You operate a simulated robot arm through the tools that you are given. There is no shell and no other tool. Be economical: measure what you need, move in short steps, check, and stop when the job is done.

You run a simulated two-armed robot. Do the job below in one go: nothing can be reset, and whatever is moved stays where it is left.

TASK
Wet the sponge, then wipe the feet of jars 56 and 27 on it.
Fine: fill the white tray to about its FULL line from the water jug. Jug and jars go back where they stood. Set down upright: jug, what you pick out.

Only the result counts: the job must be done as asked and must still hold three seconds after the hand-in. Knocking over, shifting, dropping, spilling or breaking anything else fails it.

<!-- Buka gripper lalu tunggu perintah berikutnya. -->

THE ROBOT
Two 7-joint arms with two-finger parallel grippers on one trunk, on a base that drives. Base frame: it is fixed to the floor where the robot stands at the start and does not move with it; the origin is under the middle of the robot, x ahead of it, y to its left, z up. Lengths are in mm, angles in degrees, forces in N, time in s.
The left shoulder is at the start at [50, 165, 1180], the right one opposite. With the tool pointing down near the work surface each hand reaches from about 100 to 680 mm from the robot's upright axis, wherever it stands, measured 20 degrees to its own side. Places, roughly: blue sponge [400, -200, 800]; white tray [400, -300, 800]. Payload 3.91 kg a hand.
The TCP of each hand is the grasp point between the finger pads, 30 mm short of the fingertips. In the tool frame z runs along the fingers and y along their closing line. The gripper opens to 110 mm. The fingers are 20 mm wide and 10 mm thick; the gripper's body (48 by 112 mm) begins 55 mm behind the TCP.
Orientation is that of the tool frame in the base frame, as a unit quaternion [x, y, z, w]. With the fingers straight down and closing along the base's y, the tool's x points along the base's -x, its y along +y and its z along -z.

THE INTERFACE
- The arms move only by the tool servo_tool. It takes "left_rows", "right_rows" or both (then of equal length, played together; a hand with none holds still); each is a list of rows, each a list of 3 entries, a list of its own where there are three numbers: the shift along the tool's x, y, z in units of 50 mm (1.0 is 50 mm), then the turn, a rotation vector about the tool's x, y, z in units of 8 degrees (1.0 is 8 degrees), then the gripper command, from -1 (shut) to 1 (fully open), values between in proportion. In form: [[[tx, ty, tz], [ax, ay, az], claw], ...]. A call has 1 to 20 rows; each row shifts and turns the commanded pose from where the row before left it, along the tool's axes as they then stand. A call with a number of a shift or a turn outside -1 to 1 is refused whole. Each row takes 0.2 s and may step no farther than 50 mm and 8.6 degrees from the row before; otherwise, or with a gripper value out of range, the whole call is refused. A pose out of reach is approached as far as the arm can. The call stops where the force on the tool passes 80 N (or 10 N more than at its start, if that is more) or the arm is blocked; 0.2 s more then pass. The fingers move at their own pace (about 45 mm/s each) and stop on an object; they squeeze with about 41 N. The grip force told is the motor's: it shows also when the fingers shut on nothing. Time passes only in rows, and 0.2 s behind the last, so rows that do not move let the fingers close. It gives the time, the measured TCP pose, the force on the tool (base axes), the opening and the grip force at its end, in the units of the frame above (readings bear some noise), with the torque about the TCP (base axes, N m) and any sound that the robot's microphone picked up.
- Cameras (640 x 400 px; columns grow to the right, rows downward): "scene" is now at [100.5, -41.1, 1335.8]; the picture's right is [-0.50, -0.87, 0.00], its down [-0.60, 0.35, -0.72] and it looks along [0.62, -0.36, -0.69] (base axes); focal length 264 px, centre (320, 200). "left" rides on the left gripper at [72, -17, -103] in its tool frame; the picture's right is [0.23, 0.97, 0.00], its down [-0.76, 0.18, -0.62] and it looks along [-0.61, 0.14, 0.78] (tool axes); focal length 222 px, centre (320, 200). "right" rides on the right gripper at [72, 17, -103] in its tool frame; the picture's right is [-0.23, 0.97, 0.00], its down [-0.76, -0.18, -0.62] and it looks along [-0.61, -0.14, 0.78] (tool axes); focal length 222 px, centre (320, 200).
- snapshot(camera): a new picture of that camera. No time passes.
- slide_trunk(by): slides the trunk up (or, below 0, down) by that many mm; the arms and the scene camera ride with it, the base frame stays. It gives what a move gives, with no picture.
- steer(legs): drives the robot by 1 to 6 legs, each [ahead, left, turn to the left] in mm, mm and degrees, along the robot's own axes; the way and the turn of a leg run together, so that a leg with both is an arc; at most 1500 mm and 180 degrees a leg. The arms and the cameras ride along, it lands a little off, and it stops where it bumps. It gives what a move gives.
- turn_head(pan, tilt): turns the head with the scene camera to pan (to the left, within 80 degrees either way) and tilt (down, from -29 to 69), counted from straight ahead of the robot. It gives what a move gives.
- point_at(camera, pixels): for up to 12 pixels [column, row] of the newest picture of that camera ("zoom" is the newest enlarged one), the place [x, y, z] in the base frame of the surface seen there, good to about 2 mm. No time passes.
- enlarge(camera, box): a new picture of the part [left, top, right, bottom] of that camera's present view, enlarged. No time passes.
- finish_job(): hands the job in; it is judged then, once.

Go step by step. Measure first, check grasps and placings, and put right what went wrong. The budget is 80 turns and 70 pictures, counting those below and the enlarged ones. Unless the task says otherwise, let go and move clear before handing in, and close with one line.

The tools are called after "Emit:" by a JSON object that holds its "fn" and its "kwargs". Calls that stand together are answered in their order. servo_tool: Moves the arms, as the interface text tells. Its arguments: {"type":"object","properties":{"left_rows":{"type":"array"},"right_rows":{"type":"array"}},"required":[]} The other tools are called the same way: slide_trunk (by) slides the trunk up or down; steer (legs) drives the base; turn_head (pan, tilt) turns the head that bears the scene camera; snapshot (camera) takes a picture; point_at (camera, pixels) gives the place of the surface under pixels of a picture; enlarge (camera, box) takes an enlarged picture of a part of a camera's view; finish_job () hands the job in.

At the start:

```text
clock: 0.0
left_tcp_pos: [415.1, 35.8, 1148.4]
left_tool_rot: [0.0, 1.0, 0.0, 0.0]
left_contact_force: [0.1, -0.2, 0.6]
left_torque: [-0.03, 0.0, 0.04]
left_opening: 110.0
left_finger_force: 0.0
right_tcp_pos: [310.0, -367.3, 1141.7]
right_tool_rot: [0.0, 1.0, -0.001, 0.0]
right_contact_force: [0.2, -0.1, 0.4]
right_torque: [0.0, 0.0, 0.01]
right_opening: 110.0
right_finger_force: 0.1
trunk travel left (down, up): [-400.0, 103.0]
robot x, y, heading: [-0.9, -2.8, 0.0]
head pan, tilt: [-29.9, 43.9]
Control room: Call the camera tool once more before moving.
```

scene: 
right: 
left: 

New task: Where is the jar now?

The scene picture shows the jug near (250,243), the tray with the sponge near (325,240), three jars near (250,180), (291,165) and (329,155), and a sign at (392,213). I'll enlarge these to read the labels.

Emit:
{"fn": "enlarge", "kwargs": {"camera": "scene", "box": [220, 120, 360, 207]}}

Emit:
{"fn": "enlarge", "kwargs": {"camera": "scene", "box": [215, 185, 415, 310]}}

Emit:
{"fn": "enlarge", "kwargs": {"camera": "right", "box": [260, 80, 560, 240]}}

**WORK TO DO:** Please reproduce the entire listing, exactly as shown.

**RESULT:**
You operate a simulated robot arm through the tools that you are given. There is no shell and no other tool. Be economical: measure what you need, move in short steps, check, and stop when the job is done.

You run a simulated two-armed robot. Do the job below in one go: nothing can be reset, and whatever is moved stays where it is left.

TASK
Wet the sponge, then wipe the feet of jars 56 and 27 on it.
Fine: fill the white tray to about its FULL line from the water jug. Jug and jars go back where they stood. Set down upright: jug, what you pick out.

Only the result counts: the job must be done as asked and must still hold three seconds after the hand-in. Knocking over, shifting, dropping, spilling or breaking anything else fails it.

<!-- Buka gripper lalu tunggu perintah berikutnya. -->

THE ROBOT
Two 7-joint arms with two-finger parallel grippers on one trunk, on a base that drives. Base frame: it is fixed to the floor where the robot stands at the start and does not move with it; the origin is under the middle of the robot, x ahead of it, y to its left, z up. Lengths are in mm, angles in degrees, forces in N, time in s.
The left shoulder is at the start at [50, 165, 1180], the right one opposite. With the tool pointing down near the work surface each hand reaches from about 100 to 680 mm from the robot's upright axis, wherever it stands, measured 20 degrees to its own side. Places, roughly: blue sponge [400, -200, 800]; white tray [400, -300, 800]. Payload 3.91 kg a hand.
The TCP of each hand is the grasp point between the finger pads, 30 mm short of the fingertips. In the tool frame z runs along the fingers and y along their closing line. The gripper opens to 110 mm. The fingers are 20 mm wide and 10 mm thick; the gripper's body (48 by 112 mm) begins 55 mm behind the TCP.
Orientation is that of the tool frame in the base frame, as a unit quaternion [x, y, z, w]. With the fingers straight down and closing along the base's y, the tool's x points along the base's -x, its y along +y and its z along -z.

THE INTERFACE
- The arms move only by the tool servo_tool. It takes "left_rows", "right_rows" or both (then of equal length, played together; a hand with none holds still); each is a list of rows, each a list of 3 entries, a list of its own where there are three numbers: the shift along the tool's x, y, z in units of 50 mm (1.0 is 50 mm), then the turn, a rotation vector about the tool's x, y, z in units of 8 degrees (1.0 is 8 degrees), then the gripper command, from -1 (shut) to 1 (fully open), values between in proportion. In form: [[[tx, ty, tz], [ax, ay, az], claw], ...]. A call has 1 to 20 rows; each row shifts and turns the commanded pose from where the row before left it, along the tool's axes as they then stand. A call with a number of a shift or a turn outside -1 to 1 is refused whole. Each row takes 0.2 s and may step no farther than 50 mm and 8.6 degrees from the row before; otherwise, or with a gripper value out of range, the whole call is refused. A pose out of reach is approached as far as the arm can. The call stops where the force on the tool passes 80 N (or 10 N more than at its start, if that is more) or the arm is blocked; 0.2 s more then pass. The fingers move at their own pace (about 45 mm/s each) and stop on an object; they squeeze with about 41 N. The grip force told is the motor's: it shows also when the fingers shut on nothing. Time passes only in rows, and 0.2 s behind the last, so rows that do not move let the fingers close. It gives the time, the measured TCP pose, the force on the tool (base axes), the opening and the grip force at its end, in the units of the frame above (readings bear some noise), with the torque about the TCP (base axes, N m) and any sound that the robot's microphone picked up.
- Cameras (640 x 400 px; columns grow to the right, rows downward): "scene" is now at [100.5, -41.1, 1335.8]; the picture's right is [-0.50, -0.87, 0.00], its down [-0.60, 0.35, -0.72] and it looks along [0.62, -0.36, -0.69] (base axes); focal length 264 px, centre (320, 200). "left" rides on the left gripper at [72, -17, -103] in its tool frame; the picture's right is [0.23, 0.97, 0.00], its down [-0.76, 0.18, -0.62] and it looks along [-0.61, 0.14, 0.78] (tool axes); focal length 222 px, centre (320, 200). "right" rides on the right gripper at [72, 17, -103] in its tool frame; the picture's right is [-0.23, 0.97, 0.00], its down [-0.76, -0.18, -0.62] and it looks along [-0.61, -0.14, 0.78] (tool axes); focal length 222 px, centre (320, 200).
- snapshot(camera): a new picture of that camera. No time passes.
- slide_trunk(by): slides the trunk up (or, below 0, down) by that many mm; the arms and the scene camera ride with it, the base frame stays. It gives what a move gives, with no picture.
- steer(legs): drives the robot by 1 to 6 legs, each [ahead, left, turn to the left] in mm, mm and degrees, along the robot's own axes; the way and the turn of a leg run together, so that a leg with both is an arc; at most 1500 mm and 180 degrees a leg. The arms and the cameras ride along, it lands a little off, and it stops where it bumps. It gives what a move gives.
- turn_head(pan, tilt): turns the head with the scene camera to pan (to the left, within 80 degrees either way) and tilt (down, from -29 to 69), counted from straight ahead of the robot. It gives what a move gives.
- point_at(camera, pixels): for up to 12 pixels [column, row] of the newest picture of that camera ("zoom" is the newest enlarged one), the place [x, y, z] in the base frame of the surface seen there, good to about 2 mm. No time passes.
- enlarge(camera, box): a new picture of the part [left, top, right, bottom] of that camera's present view, enlarged. No time passes.
- finish_job(): hands the job in; it is judged then, once.

Go step by step. Measure first, check grasps and placings, and put right what went wrong. The budget is 80 turns and 70 pictures, counting those below and the enlarged ones. Unless the task says otherwise, let go and move clear before handing in, and close with one line.

The tools are called after "Emit:" by a JSON object that holds its "fn" and its "kwargs". Calls that stand together are answered in their order. servo_tool: Moves the arms, as the interface text tells. Its arguments: {"type":"object","properties":{"left_rows":{"type":"array"},"right_rows":{"type":"array"}},"required":[]} The other tools are called the same way: slide_trunk (by) slides the trunk up or down; steer (legs) drives the base; turn_head (pan, tilt) turns the head that bears the scene camera; snapshot (camera) takes a picture; point_at (camera, pixels) gives the place of the surface under pixels of a picture; enlarge (camera, box) takes an enlarged picture of a part of a camera's view; finish_job () hands the job in.

At the start:

```text
clock: 0.0
left_tcp_pos: [415.1, 35.8, 1148.4]
left_tool_rot: [0.0, 1.0, 0.0, 0.0]
left_contact_force: [0.1, -0.2, 0.6]
left_torque: [-0.03, 0.0, 0.04]
left_opening: 110.0
left_finger_force: 0.0
right_tcp_pos: [310.0, -367.3, 1141.7]
right_tool_rot: [0.0, 1.0, -0.001, 0.0]
right_contact_force: [0.2, -0.1, 0.4]
right_torque: [0.0, 0.0, 0.01]
right_opening: 110.0
right_finger_force: 0.1
trunk travel left (down, up): [-400.0, 103.0]
robot x, y, heading: [-0.9, -2.8, 0.0]
head pan, tilt: [-29.9, 43.9]
Control room: Call the camera tool once more before moving.
```

scene: 
right: 
left: 

New task: Where is the jar now?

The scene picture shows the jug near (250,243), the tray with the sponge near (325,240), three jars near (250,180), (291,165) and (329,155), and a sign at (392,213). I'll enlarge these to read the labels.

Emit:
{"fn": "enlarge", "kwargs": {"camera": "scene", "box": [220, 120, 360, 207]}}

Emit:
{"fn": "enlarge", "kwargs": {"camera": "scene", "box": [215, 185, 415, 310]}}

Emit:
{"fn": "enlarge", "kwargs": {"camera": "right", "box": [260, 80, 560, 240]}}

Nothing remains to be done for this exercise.